To develop business agility, you should train cross-functional teams on agile methodologies, embrace change, foster a culture of experimentation, commit to continuously learning, leverage data and analytics, implement low-cost testing and prototyping, and use a workflow management method.
What are the seven competencies of business agility?
The seven core competencies of business agility are:
- Organizational agility: Builds adaptability across the organization
- Lean portfolio management: Aligns strategy and execution using Lean and systems thinking
- Enterprise solution delivery: Supports development and evolution of large-scale systems and networks
- Agile product delivery: Allows the building, defining, and releasing of products and services in a continuous flow
- Team and technical agility: Delivers solutions that meet customer needs
- Continuous learning culture: Promotes a culture of continuous improvement
- Lean-agile leadership: Helps leaders drive organizational transformation
What are the four components of business agility?

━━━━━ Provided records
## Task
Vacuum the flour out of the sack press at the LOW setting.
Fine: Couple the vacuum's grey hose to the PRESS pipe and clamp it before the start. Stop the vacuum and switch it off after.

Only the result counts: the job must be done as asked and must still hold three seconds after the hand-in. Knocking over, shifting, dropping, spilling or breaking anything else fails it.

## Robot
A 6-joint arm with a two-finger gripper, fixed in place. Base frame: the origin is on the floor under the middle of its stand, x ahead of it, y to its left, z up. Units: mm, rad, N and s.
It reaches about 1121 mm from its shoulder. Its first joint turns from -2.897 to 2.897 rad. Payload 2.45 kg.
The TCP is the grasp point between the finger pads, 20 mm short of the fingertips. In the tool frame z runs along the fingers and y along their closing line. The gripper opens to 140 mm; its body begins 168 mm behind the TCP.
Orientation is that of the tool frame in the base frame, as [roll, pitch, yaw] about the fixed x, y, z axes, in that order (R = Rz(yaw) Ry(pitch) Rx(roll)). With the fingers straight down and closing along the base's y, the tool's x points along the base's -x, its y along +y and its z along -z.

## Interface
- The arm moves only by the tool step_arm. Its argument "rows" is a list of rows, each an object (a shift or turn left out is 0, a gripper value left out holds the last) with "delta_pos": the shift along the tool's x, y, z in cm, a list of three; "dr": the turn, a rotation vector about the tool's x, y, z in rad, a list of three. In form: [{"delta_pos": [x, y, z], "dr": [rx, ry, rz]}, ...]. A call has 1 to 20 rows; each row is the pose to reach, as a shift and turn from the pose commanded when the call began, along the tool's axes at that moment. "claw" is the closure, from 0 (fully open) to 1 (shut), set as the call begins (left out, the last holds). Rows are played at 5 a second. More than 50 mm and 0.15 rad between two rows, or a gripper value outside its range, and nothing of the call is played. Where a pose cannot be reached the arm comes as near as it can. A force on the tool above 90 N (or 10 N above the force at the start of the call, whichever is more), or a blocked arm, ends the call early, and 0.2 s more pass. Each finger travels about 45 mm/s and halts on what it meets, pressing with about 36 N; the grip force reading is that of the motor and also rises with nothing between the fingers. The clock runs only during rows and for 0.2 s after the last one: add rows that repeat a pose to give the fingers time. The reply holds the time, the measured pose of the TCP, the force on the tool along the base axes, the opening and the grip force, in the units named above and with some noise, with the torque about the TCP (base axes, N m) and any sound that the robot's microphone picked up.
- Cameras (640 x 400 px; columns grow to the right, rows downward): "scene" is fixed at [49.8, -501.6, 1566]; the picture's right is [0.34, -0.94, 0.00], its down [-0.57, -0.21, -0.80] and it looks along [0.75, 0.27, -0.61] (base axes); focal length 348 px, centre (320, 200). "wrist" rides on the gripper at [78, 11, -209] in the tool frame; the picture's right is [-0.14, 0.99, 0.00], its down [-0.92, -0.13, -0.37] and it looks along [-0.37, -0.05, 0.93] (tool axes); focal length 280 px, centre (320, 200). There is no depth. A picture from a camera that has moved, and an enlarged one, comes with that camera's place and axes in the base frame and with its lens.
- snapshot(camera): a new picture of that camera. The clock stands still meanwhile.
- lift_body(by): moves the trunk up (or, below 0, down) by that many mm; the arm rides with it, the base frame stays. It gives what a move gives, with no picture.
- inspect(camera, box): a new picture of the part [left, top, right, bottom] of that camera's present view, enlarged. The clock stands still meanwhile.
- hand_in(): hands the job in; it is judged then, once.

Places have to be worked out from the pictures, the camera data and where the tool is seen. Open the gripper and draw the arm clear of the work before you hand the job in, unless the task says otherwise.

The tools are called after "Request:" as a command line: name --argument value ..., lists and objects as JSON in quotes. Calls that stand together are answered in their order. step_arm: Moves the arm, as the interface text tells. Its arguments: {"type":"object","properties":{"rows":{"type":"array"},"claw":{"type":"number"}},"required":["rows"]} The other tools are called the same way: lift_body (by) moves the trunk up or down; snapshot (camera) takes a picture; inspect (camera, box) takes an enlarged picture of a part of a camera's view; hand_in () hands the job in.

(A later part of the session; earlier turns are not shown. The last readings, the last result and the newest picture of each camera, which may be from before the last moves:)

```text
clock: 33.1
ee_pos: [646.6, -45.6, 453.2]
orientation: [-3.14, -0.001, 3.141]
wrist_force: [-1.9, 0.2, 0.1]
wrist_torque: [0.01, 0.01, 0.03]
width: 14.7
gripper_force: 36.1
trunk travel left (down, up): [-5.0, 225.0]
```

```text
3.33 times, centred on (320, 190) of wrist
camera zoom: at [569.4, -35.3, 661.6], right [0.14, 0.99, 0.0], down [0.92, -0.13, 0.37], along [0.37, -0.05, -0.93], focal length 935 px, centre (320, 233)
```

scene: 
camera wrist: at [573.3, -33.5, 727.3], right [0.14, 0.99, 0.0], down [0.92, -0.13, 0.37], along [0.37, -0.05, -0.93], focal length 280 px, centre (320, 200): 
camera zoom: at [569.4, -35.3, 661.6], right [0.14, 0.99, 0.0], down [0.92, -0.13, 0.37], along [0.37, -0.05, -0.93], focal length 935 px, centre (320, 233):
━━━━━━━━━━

There are four mutually enforcing elements of organizational agility—leadership, culture, architecture and careers:
- Leadership Agility: A holistic approach to leading and managing complex change that requires an ability to manage paradox and use head, heart, hands and spirit in service of business transformation
- Cultural Agility: The ability to coach and to have conversations that connect, building shared clarity, emotional connection and visible commitment in a diverse organization
- Business Agility: The structural, physical and operational flexibility, speed and efficiency, which will also support creativity and innovation. Typically, this will entail moving towards flexible organization structures and operating models.
- Career Agility: The agile talent and performance system that will support individual aspiration and boundary-free, agile careers.